I had to remove some decals from a diesel shell and when it dried there is a white film all over the unit. I am aware that the white film will disappear when the flat sealer cost is applied, but one concern that I have is whether the new decals will cover the film and it will show through. Anyone familiar with this and the outcome?
You gloss coated the model with Future, then applied the decals … what did you use to remove the decal ? I don’t understand how the entire model got a white haze on it.
My guess would be that you used a decal setting solution to remove the decals. If so the solution reacted with the Future which is normal. Give the area a fresh coat of future and it should clear it right up. Re-decal and clear coat as normal.
I have a question on the use of Future. Is is a good idea to use an airbrush to apply it? My thought was to apply it only to the area to be decaled. What are your thoughts?
I airbrush the entire model with it. That way after I dull coat it the surface is uniform in appearance. When I airbrush, I start out with a very light “tack” coat, let it dry for a few min. then start to build up additional layers. Since Future is mostly water you have to let the layers dry a little so you do not get runs.

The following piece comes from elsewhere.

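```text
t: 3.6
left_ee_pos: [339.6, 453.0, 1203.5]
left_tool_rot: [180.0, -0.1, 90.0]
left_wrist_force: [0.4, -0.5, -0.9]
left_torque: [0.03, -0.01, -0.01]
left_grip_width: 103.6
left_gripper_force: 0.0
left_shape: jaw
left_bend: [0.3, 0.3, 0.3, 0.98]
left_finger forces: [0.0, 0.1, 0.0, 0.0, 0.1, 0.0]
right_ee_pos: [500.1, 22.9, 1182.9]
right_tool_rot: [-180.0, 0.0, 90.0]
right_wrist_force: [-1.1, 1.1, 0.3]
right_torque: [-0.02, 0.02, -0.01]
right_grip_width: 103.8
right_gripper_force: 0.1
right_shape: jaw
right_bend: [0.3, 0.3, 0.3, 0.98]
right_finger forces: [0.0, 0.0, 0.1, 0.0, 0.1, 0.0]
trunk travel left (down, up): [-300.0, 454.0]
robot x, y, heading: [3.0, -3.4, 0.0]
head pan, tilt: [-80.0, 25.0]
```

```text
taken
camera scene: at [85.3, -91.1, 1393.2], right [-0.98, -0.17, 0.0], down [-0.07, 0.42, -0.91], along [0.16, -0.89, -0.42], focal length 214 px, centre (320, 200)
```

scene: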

I don’t worry too much about building up too much as once it is dry the thickness is minimal. Once I decal the model and use the setting solvents on the decal I let it set for a day or two. I then dullcoat over the entire model. If done properly the setting solution will melt the decal right into the clearcoat and the edges will be invisible. While the setting solution is on the decal it will form a milky white haze under the decal. This will go away once the solution has evaporated.
This white haze is generally associated w/ getting alcohol on DullCoat. Was this model ever Dullcaoated and you used alcohol to renove the decals? I have never had any trouble using Future, but you may have different circumstances with the method used prior. Does the haze/ film change when wet? Have you thoughly washed any residue from the removal solutions?
I use waterborne urethanes regularly for cab/ woodwork finishing. Too heavy a coat will allow a milky/ haze. This will usually clear, however, it takes quite some time to “cure” Thin coats are all that’s needed. Not sure if this applies here, may need to just reapply a clean clear gloss and letter. Teast on a small area first to see what product will work w/o having any reaction. Don’t want to start getting too much build up of succesive coats of finish that even a dullcoat won’t hide.
Well, guess what happens when you use a product designed as a floor wax for model railroading? You don’t get the same results that you get when you use paints and coatings formulated for model railroad applications.
It seems like everyone want to save a buck by using really cheap stuff these day, then when they have a problem, they can’t figure out why.
Future acrylic finish (not wax) has been used by modellers for years. It seems it’s just been the last few years that the model railroad community has discovered its usefulness.